[Start Dataset section]
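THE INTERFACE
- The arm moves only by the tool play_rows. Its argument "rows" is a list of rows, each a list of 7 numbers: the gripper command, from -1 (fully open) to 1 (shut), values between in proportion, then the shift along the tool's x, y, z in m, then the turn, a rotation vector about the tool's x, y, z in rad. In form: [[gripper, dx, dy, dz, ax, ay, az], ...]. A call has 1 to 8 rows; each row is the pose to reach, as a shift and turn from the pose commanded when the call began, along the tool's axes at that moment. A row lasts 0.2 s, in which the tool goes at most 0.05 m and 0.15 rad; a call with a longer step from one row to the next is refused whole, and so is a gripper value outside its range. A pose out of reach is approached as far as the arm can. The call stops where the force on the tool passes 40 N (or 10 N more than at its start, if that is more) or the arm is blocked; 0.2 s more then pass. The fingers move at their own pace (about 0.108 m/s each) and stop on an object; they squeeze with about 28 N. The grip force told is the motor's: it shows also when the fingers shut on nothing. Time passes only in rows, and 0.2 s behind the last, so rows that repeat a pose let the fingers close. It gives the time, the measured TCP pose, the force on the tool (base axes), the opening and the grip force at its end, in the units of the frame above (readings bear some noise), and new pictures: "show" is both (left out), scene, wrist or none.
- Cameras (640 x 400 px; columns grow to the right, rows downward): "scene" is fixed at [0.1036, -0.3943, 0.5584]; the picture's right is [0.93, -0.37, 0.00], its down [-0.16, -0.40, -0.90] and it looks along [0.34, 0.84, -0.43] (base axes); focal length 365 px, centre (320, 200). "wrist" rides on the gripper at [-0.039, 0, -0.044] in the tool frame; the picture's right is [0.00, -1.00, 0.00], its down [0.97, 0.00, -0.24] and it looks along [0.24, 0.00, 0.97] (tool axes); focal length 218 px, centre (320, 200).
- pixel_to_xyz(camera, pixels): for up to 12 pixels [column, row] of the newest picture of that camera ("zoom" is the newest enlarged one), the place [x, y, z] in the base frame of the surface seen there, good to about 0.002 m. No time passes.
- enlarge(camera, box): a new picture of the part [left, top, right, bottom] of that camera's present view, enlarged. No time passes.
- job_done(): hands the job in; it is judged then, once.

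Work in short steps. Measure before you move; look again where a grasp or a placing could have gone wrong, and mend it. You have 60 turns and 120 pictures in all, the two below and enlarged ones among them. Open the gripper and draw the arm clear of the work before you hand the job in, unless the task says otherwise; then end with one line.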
[End Dataset section]
[Start Given passage]
Debat Capres Cawapres Minim Soroti Isu Hak Perempuan

Penelusuran Konde.co menemukan, dalam visi dan misi dan debat Capres Cawapres, minim isu perempuan. Aktivis perempuan, Damairia Pakpahan dan Vivi Widyawati, mendesak agar isu perempuan jadi isu serius.

Sampai saat ini, sudah tiga kali debat Capres-Cawapres tayang di TV. Dilihat dari temanya, tak satupun yang menyebutkan spesifik soal isu perempuan. 

Begitu juga pada debatnya, Calon Presiden dan Calon Wakil Presiden atau Capres-Cawapres minim sorotan isu tersebut. Tak elak, tema tiga besar debat seperti Hak Asasi Manusia (HAM), ekonomi, dan pertahanan masih tampak jadi adu argumen maskulin dari bapak-bapak Capres-Cawapres. 

Pada debat terbaru 7 Januari 2024 misalnya, hanya sekilas saja misalnya menyebut perlindungan perempuan dan anak serta isu kekerasan seksual kaitannya reformasi kepolisian. Namun, tak ada penjabaran dan komitmen konkret. Judul dan spesifikasi isu perempuan juga tak ada dalam debat itu.

Dalam visi-misi Capres-Cawapres yang sudah beredar sejak Oktober 2024, ditemukan memang ada beberapa penyebutan soal isu perempuan. Tapi, jumlahnya masih begitu minor dibandingkan banyak bahasan isu lainnya. 

Penelusuran Konde.co mendapatkan data, penyebutan kata ‘perempuan’ dalam dokumen visi misi ada sebanyak 9 kali (pasangan 01), 6 kali (pasangan 02) dan 2 kali (pasangan 03). Sementara, jumlah halaman visi misi cawapres terbanyak mencapai 143 halaman. 

Baca Juga: Gimana Nasib Perempuan di Pemilu 2024? Kita Hanya Lihat Barisan Bapak-bapak Politisi sampai Politik Dinasti

Aktivis Perempuan, Damairia Pakpahan, turut menyoroti minimnya isu hak perempuan diangkat para Capres Cawapres ini. Hal yang paling tampak selama debat dan kampanye yang ada di tengah publik. 

“Gak diomongin bahkan (dalam debat). Ada gak strategi mereka memajukan perempuan Indonesia? Mau menghapus perkawinan anak? Kalau ngomongin stunting harus ngomong kesetaraan gender,” ujar Damairia saat berbincang dengan Konde.co, Selasa (9/1/2024).

Pada tema debat Pertahanan misalnya, juga tak disebutkan soal upaya memajukan perempuan dalam pertahanan. Ini bisa dilihat pada minimnya perempuan yang menempati posisi strategis di bidang pertahanan. Sehingga implikasinya bukan hanya kebijakan yang ramah perempuan, tapi juga mengikis budaya patriarki yang masih begitu kental.
[End Given passage]
(Requirements):
1. Please copy out the portion of the given passage from "Baca Juga: Gimana" to "masih begitu kental." without changes.
2. Produce the text that comes next in the given passage.

(The results):
1.
Baca Juga: Gimana Nasib Perempuan di Pemilu 2024? Kita Hanya Lihat Barisan Bapak-bapak Politisi sampai Politik Dinasti

Aktivis Perempuan, Damairia Pakpahan, turut menyoroti minimnya isu hak perempuan diangkat para Capres Cawapres ini. Hal yang paling tampak selama debat dan kampanye yang ada di tengah publik. 

“Gak diomongin bahkan (dalam debat). Ada gak strategi mereka memajukan perempuan Indonesia? Mau menghapus perkawinan anak? Kalau ngomongin stunting harus ngomong kesetaraan gender,” ujar Damairia saat berbincang dengan Konde.co, Selasa (9/1/2024).

Pada tema debat Pertahanan misalnya, juga tak disebutkan soal upaya memajukan perempuan dalam pertahanan. Ini bisa dilihat pada minimnya perempuan yang menempati posisi strategis di bidang pertahanan. Sehingga implikasinya bukan hanya kebijakan yang ramah perempuan, tapi juga mengikis budaya patriarki yang masih begitu kental.

2.
“Pendidikan tentara masih sangat maskulin, susah bagi perempuan (maju di pertahanan) selama gak ada perempuan bintang 4 yang signifikan. (Perempuan hadir) harus signifikan, bermakna dan bermanfaat. Jangan asal ada saja, jadi etalase aja,” katanya. 

Damairia lalu menceritakan pengalamannya saat menjadi konsultan di bidang pertahanan kemaritiman oleh salah satu organisasi masyarakat, yang nyatanya perempuan juga masih terpinggirkan. Ada jurusan tertentu yang perempuan dihalangi terlibat. 

“Dia bilangnya melindungi perempuan. Ya mestinya melindungi perempuan itu dengan menyediakan fasilitas keamanan (untuk perempuan). Bukan menutup jalan (kesempatan). Artinya, perempuan harus diajari berenang, jangan sampai ada pelecehan ketika perempuan belajar dll,” terangnya. 

Menyoal narasi keadilan yang dibicarakan Capres Cawapres dalam debat ataupun kampanye, Damairia juga melihat hal itu masih begitu abstrak. Pun upaya dan strategi menuju itu juga harus jelas.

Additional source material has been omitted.